Rod Wilson
Dr. Rod W. Wilson, School of Biological and Chemical Sciences, Hatherly Laboratories, University of Exeter, Devon, UK.
Dr. Wilson’s research focuses upon the mechanisms by which animals respond to environmental change (natural and anthropogenic) to maintain homeostasis (internal stability) - in particular regarding ion, water and acid-base balance, respiratory gas exchange and nitrogenous waste excretion. Furthermore, how these mechanisms are integrated with each other and with behavior to provide appropriate responses to environmental stimuli. He has used a variety of model organisms from aquatic invertebrates and fish, to mammals. This research embraces techniques ranging from molecular genetics to in vivo physiology and the behavior of fish in the laboratory and in the wild. This multi-disciplinary emphasis aims to provide a more holistic appreciation of the homeostatic responses in complex multicellular organisms.
Of particular relevance to RSMAS is his recent research on the physiology of water balance in marine bony fish, animals that are continually faced with the threat of dehydration living in an environment that is 3 times saltier than their own body fluids. A fascinating spin-off from this fundamental research is the realization that the production of carbonate crystals appears to occur in all marine bony fish.
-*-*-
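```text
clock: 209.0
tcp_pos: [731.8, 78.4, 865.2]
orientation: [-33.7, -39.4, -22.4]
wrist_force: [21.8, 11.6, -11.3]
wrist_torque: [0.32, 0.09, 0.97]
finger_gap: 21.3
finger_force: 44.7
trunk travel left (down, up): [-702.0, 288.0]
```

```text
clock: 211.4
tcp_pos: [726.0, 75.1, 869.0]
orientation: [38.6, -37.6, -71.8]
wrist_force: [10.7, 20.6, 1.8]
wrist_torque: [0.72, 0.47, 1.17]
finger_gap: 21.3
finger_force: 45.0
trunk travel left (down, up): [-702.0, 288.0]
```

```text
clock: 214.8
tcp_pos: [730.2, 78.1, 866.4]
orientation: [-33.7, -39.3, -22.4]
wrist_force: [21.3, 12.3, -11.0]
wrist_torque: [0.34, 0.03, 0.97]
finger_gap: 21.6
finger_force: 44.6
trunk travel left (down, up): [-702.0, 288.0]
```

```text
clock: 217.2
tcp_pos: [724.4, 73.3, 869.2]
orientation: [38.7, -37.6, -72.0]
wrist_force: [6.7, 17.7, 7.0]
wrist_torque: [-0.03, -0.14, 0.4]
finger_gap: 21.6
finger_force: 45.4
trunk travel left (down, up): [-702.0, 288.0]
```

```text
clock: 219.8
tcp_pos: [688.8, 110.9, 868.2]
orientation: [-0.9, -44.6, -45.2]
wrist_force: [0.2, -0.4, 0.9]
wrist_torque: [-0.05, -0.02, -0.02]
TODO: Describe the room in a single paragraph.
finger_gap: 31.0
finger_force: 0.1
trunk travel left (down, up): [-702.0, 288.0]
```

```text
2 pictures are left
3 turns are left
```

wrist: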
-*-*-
On a global scale this has been estimated to make a significant contribution to the marine-atmospheric carbon cycle, as the excreted calcium carbonate (which originates from the fishes own CO2 is dense and sinks to the sea floor, effectively removing CO2 from the cycle as it becomes trapped in deep ocean sediments.
Dr. Wilson is therefore linking with marine biogeochemists and fish population modelers in the UK and USA to help improve these models and perhaps ultimately our predictions of global climate change. He is also engaged in molecular research into novel genes (e.g. calcium-sensing receptors) that help these fish produce the life-preserving carbonate crystals, but which may also provide information that is relevant to biomedical research, such as parathyroid disorders where calcium-sensing receptors are under active.